*GOALS*:
1/ Everything from the line containing "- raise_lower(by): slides" through the line containing "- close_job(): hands" must be quoted exactly; everything else is left out. Put them in a Markdown table headed Position and Text, one numbered row for each line that is not blank.
2/ Continue the document passage that opens with "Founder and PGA".

*DOCUMENT PASSAGE*:

_ _ _ _ _

Founder and PGA Tour pro Ryan Moore heads the 13-person ownership group that runs the day-to-day operations at McCormick Woods in Port Orchard, The Classic in Spanaway and Oakbrook in Tacoma. His father, Mike Moore, is the CEO. Shawn Cucciardi, former general manager and co-owner of McCormick Woods, is the CCO. I ran into Cucciardi at the Seattle Golf and Travel Show last week in Seattle.

RMG Club offers three levels of unlimited-golf memberships — $49 a month (twilight golf only at one course), $99 per month (golf at one course only) or $179 a month (all RMG courses and includes range privileges). There’s other perks, too, like discounts for guests’ green fees. You can find all of the information at their website.

RMG sold around 1,400 memberships its first year, said Cucciardi, 350 at McCormick Woods. Before the RMG Club came along, McCormick Woods carried about 80 full-time members, most of them home owners in the neighborhoods that surround the golf course who were paying much higher annual dues.

“They just rejoined and saved money,” Cucciardi said of the move to RMG. “To go from 80 to 350, we’ve got a lot of new blood.”

Oakbrook, which was considering closing before RMG purchased the club, now has around 650 members, said Cucciardi.

Those are pretty impressive numbers and you wonder if it will drive other golf operators to offer similar packages. Affordable golf is a pretty good drawing card, especially if you’re providing a quality course to play on.

A year into the operation, Cucciardi said the group has its systems in place, and the group is comfortable running day-to-day business at multiple locations and exciting about expanding.

“We’re looking to grow this,” he said. “We’re looking to add three properties this year (within the Puget Sound area), then do a southern market.”

RMG Club is currently in negotiations to purchase some golf courses in the King County area, said Cucciardi.

“We’ve got people walking through here (at the golf show), telling us, ‘We love what you’re doing. When are you going to come up here’? If you live in Bothell or north Seattle or Bellevue, that’s a long way if Oakbrook or McCormick Woods is your home course.”

Cucciardi said they’ve also talked about adding some desert golf properties in Arizona or southern California to give members “some different places to go.”

Cucciardi said this is all about making golf affordable, and getting new people excited about playing the game that has gone through some trying times over the last decade.

_ _ _ _ _

*SOURCE DATA*:
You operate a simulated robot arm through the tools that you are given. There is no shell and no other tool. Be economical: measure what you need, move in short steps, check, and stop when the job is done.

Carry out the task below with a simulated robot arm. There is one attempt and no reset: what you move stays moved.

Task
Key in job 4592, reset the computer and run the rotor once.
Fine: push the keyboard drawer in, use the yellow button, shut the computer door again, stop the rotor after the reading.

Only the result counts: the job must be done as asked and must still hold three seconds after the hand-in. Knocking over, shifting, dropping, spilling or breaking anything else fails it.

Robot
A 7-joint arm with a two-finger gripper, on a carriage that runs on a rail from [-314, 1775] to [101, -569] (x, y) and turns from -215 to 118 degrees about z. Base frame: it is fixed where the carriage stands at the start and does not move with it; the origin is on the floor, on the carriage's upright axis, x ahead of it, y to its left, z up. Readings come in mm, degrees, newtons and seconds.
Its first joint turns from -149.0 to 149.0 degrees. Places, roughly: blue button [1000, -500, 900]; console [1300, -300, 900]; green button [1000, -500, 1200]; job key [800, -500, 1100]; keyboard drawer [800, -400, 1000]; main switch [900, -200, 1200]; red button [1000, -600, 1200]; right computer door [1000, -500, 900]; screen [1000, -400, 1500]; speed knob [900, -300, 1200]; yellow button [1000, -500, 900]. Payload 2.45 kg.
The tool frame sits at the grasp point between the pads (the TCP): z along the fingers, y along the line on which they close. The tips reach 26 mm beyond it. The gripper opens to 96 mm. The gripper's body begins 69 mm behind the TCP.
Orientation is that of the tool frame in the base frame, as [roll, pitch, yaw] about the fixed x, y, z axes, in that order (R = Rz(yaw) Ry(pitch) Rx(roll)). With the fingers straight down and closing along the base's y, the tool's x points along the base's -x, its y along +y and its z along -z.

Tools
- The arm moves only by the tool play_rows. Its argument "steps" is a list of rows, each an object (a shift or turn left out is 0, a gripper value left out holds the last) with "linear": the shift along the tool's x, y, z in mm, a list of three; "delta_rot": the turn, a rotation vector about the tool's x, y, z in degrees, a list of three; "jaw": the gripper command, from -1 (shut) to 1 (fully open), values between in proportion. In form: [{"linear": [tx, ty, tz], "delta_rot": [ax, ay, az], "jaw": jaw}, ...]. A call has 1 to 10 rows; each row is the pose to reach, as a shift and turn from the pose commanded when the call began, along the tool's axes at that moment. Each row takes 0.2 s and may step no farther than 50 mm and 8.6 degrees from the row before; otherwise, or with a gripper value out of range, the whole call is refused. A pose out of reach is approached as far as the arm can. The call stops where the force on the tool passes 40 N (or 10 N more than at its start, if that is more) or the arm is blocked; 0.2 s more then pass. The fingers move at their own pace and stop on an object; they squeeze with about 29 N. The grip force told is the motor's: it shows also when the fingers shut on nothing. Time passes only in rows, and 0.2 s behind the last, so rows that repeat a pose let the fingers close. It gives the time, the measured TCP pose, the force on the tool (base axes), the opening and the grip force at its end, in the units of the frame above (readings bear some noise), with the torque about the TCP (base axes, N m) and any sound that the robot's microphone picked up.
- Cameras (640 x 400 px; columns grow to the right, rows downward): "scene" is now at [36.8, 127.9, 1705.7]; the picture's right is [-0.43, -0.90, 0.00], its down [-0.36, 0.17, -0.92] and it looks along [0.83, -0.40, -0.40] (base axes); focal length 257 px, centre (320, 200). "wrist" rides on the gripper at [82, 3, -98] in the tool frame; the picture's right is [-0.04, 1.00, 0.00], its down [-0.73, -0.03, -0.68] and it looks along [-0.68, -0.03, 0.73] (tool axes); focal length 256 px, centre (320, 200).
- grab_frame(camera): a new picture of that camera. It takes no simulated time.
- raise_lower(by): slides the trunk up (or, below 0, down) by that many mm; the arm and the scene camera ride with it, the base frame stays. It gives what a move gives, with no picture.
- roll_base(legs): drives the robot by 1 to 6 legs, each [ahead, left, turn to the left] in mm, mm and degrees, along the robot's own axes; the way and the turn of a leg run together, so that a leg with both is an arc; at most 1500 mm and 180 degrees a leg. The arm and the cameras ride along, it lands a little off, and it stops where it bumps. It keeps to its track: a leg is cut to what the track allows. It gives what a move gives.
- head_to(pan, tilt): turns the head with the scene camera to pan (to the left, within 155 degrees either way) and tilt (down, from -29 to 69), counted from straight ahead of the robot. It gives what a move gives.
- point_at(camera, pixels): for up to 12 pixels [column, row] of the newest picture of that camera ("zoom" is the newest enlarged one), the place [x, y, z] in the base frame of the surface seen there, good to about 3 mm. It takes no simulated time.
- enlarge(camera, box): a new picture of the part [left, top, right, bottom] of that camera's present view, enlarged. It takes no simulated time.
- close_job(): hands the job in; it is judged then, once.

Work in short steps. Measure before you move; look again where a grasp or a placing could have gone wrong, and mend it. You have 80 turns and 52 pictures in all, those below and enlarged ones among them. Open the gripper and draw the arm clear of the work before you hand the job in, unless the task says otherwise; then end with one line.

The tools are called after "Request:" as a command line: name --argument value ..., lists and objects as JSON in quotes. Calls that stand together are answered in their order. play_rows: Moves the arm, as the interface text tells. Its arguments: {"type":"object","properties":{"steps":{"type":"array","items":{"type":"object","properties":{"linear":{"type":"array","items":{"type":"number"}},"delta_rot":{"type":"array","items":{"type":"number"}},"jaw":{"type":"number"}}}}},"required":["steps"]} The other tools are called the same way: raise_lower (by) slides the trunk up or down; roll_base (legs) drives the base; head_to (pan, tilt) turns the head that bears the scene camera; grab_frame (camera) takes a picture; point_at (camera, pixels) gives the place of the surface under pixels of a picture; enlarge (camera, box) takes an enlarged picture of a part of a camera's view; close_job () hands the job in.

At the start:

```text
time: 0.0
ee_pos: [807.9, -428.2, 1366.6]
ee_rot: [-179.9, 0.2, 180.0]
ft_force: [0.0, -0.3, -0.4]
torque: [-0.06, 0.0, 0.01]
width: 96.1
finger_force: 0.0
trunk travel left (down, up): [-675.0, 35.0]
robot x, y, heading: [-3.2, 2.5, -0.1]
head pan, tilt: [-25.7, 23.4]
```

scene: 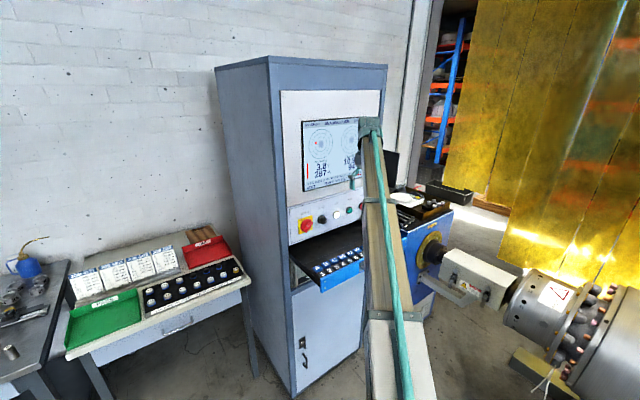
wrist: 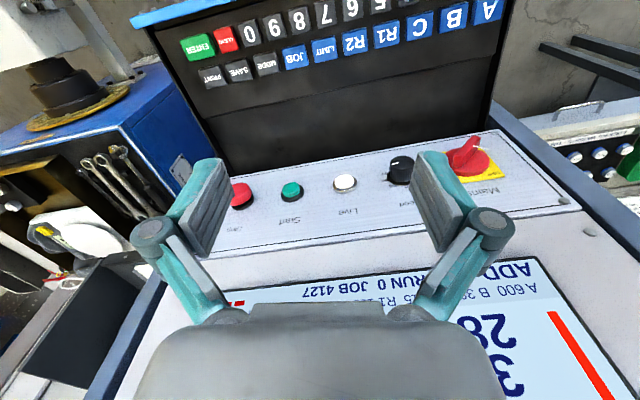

_ _ _ _ _

*EXPECTED RESPONSES*:
1/
| Position | Text |
|---|---|
| 1 | - raise_lower(by): slides the trunk up (or, below 0, down) by that many mm; the arm and the scene camera ride with it, the base frame stays. It gives what a move gives, with no picture. |
| 2 | - roll_base(legs): drives the robot by 1 to 6 legs, each [ahead, left, turn to the left] in mm, mm and degrees, along the robot's own axes; the way and the turn of a leg run together, so that a leg with both is an arc; at most 1500 mm and 180 degrees a leg. The arm and the cameras ride along, it lands a little off, and it stops where it bumps. It keeps to its track: a leg is cut to what the track allows. It gives what a move gives. |
| 3 | - head_to(pan, tilt): turns the head with the scene camera to pan (to the left, within 155 degrees either way) and tilt (down, from -29 to 69), counted from straight ahead of the robot. It gives what a move gives. |
| 4 | - point_at(camera, pixels): for up to 12 pixels [column, row] of the newest picture of that camera ("zoom" is the newest enlarged one), the place [x, y, z] in the base frame of the surface seen there, good to about 3 mm. It takes no simulated time. |
| 5 | - enlarge(camera, box): a new picture of the part [left, top, right, bottom] of that camera's present view, enlarged. It takes no simulated time. |
| 6 | - close_job(): hands the job in; it is judged then, once. |

2/
“I think golf has long been seen as very exclusive, very expensive,” Cucciardi said. “We’ve lost a couple of generations of golfers. They don’t feel comfortable around the game. Those are the people out playing soccer and snowboarding. We need to welcome them in. It’s a great lifetime game but we have to be relevant to those generations and we’re (the golf industry) not relevant.”

Cucciardi was asked if the group has got any feedback from within the golf industry.

“Surprisingly, not a lot,” he said. “I don’t know if they’re sitting back watching.  Maybe it’s just been we’ve been so darn busy we haven’t put ourselves in a position to (hear what’s being said).”

Cucciardi said the RMG Club’s program is unique to the industry. By sharing resources and expertise, they’ve been able to make improvements at all of their existing properties.

“I have not seen anything similar,” he said. “We’ve got to strike now.”

Ryan Moore remains very involved, and calls all of the time, said Cucciardi.

“His face is on it so he definitely is going to care about what happens,” he said. “He’s a great guy and he needs to focus on his day job, which is playing great golf and he did last week.”

Cucciardi was referring to Moore’s fourth-place finish in the Waste Management Open at Phoenix.

 

Golf summit set for March 26

Golf Alliance of Washington’s annual summit meeting, an all-day conference on March 26 at Chambers Bay in University Point, is open to the public.

Among other things, you’ll hear about USGA Green Section Outreach initiatives, regional player development, a state of the game report from the National Golf Foundation and get a walking tour of Chambers Bay with course designers Robert Trent Jones Jr. and Bruce Charlton.

Jones and Charlton will talk about changes that have been made to the pure links course, and will give you an idea of how the course will play for the 2015 U.S. Open.

Go to www.wwgcsa.org for online registration and more information. Cost is $55, or $60 after March 22.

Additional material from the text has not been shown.